A close-only, non-reference channel can implement this as a lockless read. I don't know enough about the select internals to guess at whether it would be possible to simplify or improve performance in cases without a default.

One of the #darkarts people on gopher slack had an observation a while back, that if you replace a select on two sources with a pseudorandom alternation between two nested single-source selects, this can improve performance:

select {
case <-c1:
default:
  select {
  case <-c2:
  default:
    // default case
  }
}
=> [both orders of this, selected pseudorandomly]
select {
case <-c1:
default:
  select {
  case <-c2:
  default:
    // default case
  }
}

Apparently this reduces select costs noticably. It would probably be even better if one or both of the selects didn't need a lock.

[networkimprov]

Does the original select on two sources have the default case? If not you'd have to loop the alternating nested selects, yielding a busy-wait scenario.

[seebs]

Yes, that transformation is only potentially sane when there's a default, so you'll exit if nothing's readable. I'm not entirely convinced it's valid even then, because arguably it's got slightly different timing, but I don't think the difference is actually observable without cheating.

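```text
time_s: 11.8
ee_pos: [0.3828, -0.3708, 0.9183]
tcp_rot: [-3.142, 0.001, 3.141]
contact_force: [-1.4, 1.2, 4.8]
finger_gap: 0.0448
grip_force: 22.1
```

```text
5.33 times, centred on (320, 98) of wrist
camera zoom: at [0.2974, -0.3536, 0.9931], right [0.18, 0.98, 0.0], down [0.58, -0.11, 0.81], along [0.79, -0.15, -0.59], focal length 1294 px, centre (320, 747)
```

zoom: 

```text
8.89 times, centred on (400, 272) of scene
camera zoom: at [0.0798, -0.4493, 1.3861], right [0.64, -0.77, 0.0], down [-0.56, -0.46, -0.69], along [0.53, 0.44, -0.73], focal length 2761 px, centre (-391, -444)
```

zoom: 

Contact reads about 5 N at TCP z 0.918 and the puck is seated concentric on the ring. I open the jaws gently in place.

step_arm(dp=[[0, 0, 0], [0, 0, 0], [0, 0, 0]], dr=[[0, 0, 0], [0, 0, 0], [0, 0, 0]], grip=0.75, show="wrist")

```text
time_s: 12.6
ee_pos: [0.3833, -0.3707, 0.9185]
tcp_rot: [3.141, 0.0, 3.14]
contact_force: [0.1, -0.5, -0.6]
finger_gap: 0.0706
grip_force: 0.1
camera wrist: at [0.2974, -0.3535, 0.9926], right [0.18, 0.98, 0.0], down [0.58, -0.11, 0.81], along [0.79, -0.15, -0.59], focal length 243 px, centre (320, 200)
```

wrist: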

It seems to me that it might also turn out that it's possible to streamline life for selects that include both close-only and non-close-only channels, but I don't know how, because I don't know the code.

[bcmills]

@seebs, it appears that the existing channel implementation already uses atomic operations to eliminate contention when the channel is closed:

go/src/runtime/chan.go

Lines 465 to 466 in 11f92e9

	// Fast path: check for failed non-blocking operation without acquiring the lock.
	if !block && empty(c) {

[seebs]

yeah, but it can't do that if the channel's open, when determining whether or not to take an adjacent default.

The big semantic difference is that if a channel can never be sent to, only closed, then reads from it can never change its state, and thus, don't need locking, they just need to check a state. If a channel could be sent to, then a read could unblock a sender.